▸ **Problem set**:
1 - Set down the passage provided as it stands from "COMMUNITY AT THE" to "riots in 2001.", and nothing more.
2 - Extend the passage provided, starting right after its last sentence.

--- Begin Passage provided ---

One woman in her 50s said she had walked through the riot's embers with holiday suitcases after her taxi driver refused to drive to her front door, fearing losing his car to teenage hoods.

"What could I do? I had to get home," she said. "But this is just wicked and I cannot understand where this came from and what they are trying to achieve."

'Cauldron overflows'

But David Ervine of the Progessive Unionist Party, aligned to the Ulster Volunteer Force, said the warning signs had been there - Protestant discontent was a "cauldron that overflowed".

COMMUNITY AT THE BOTTOM?
It's almost as if we've gone full circle since 1969
Raymond Laverty, youth worker
Raymond Laverty was counting the cost of that over-flowing cauldron.

His youth organisation, "The Base", targets teenagers likely to fall into paramilitarism. This week it's playing host to a group of teenagers from Burnley, scene of race-related riots in 2001.

They have come to learn about where sectarianism leads - but the first major event was cancelled because of safety fears.

--- End Passage provided ---
--- Begin Data shown ---

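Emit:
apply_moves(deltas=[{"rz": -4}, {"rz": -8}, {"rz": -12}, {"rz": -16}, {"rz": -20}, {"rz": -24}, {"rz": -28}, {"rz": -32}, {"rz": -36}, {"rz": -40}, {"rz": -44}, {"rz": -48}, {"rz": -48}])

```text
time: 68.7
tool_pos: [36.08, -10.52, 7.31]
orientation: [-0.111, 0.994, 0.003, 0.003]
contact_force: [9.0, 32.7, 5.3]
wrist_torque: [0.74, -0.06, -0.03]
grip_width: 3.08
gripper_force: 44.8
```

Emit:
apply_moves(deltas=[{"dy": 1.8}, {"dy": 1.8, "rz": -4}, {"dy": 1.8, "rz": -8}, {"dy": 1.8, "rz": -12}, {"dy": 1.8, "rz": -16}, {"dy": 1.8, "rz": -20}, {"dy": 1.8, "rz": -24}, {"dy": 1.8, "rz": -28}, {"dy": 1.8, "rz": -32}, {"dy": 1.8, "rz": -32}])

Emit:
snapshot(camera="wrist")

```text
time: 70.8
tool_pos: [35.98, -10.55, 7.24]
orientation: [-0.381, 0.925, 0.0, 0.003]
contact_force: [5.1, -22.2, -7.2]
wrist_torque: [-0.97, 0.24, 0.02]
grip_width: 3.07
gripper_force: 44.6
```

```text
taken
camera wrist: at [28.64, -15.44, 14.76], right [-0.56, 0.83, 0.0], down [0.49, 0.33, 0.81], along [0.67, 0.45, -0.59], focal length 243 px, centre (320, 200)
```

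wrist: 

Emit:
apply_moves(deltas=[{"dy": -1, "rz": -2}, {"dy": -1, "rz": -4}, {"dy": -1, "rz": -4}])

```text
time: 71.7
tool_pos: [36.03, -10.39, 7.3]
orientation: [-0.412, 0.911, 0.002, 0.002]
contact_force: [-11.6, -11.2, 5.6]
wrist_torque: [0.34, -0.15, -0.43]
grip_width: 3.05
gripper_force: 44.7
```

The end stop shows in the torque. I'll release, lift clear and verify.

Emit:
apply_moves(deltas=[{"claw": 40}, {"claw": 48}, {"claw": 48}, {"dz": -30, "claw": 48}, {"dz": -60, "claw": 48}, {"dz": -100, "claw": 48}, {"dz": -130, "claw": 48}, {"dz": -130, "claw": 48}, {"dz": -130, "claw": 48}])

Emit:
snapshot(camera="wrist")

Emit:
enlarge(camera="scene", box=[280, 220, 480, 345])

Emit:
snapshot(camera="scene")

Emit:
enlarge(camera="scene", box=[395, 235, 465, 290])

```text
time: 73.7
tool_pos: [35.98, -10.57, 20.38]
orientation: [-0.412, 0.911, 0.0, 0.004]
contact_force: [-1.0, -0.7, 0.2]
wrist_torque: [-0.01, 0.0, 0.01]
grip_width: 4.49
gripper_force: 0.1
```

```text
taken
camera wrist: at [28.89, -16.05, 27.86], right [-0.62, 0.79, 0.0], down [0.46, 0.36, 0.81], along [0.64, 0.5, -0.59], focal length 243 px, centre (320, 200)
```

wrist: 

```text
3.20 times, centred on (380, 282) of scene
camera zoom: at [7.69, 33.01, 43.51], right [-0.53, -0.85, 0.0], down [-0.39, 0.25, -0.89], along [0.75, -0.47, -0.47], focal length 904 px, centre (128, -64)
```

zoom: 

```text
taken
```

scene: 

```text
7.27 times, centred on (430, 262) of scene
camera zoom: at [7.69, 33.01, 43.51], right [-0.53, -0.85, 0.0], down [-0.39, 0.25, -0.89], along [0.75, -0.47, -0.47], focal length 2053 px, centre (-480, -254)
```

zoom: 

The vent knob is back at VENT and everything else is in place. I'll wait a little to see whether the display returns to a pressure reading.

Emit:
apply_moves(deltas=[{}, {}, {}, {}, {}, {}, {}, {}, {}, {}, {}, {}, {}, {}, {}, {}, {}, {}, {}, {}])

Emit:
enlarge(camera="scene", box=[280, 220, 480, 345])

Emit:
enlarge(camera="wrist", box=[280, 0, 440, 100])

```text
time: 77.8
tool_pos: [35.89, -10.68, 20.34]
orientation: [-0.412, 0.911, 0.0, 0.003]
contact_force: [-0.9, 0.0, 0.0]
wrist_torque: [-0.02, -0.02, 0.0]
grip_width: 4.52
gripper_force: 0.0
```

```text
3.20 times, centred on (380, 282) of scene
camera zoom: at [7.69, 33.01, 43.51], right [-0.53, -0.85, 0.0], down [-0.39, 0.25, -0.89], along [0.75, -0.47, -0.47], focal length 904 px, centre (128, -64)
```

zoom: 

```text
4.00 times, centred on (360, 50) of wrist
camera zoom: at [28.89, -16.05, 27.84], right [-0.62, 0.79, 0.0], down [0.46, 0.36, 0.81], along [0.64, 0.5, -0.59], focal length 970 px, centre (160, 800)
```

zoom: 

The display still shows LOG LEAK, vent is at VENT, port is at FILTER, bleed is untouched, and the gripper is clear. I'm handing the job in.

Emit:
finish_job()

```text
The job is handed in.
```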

--- End Data shown ---

▸ **Solved problems**:
1 -
COMMUNITY AT THE BOTTOM?
It's almost as if we've gone full circle since 1969
Raymond Laverty, youth worker
Raymond Laverty was counting the cost of that over-flowing cauldron.

His youth organisation, "The Base", targets teenagers likely to fall into paramilitarism. This week it's playing host to a group of teenagers from Burnley, scene of race-related riots in 2001.

2 -
"We're trying to educate the young that there's more to life than paramilitaries. But it's very difficult when these kids look around and see that the only successful people are those who follow that route.

"We're having a tug of war every day.

"There is only so much you can do when parents bring their small children out at night to see this violence. There's no logic to it."

Raymond says that the chronic lack of opportunities is the breeding ground for resentment which feeds the paramilitaries with willing helpers.

The difference now, he believes, is that the Catholic areas are going places in the peace process. They've grasped the benefits of the IRA ceasefire to rebuild and invest in their own areas. The opposite is true in many poor Protestant areas, he argues, partly because of a lack of local leadership.

"Things have been building up since 1998 [the Good Friday Agreement]," he says. "I think the biggest is this sense that people think the government has let them down while the middle class of unionism has effectively pulled up the ladder behind them and ignored what is happening here.

"It's almost as if we've gone full circle since 1969."

Who's doing best?

What he means by this is that some poor Protestants are comparing their situation today with that of Catholics at the start of The Troubles: that they are at the bottom - and some appear to believe the government wants it that way.

History: Industry once employed entire communities
Ask many Protestants in poor areas whether they or their Catholic neighbours are getting regeneration funding and the answer is "them".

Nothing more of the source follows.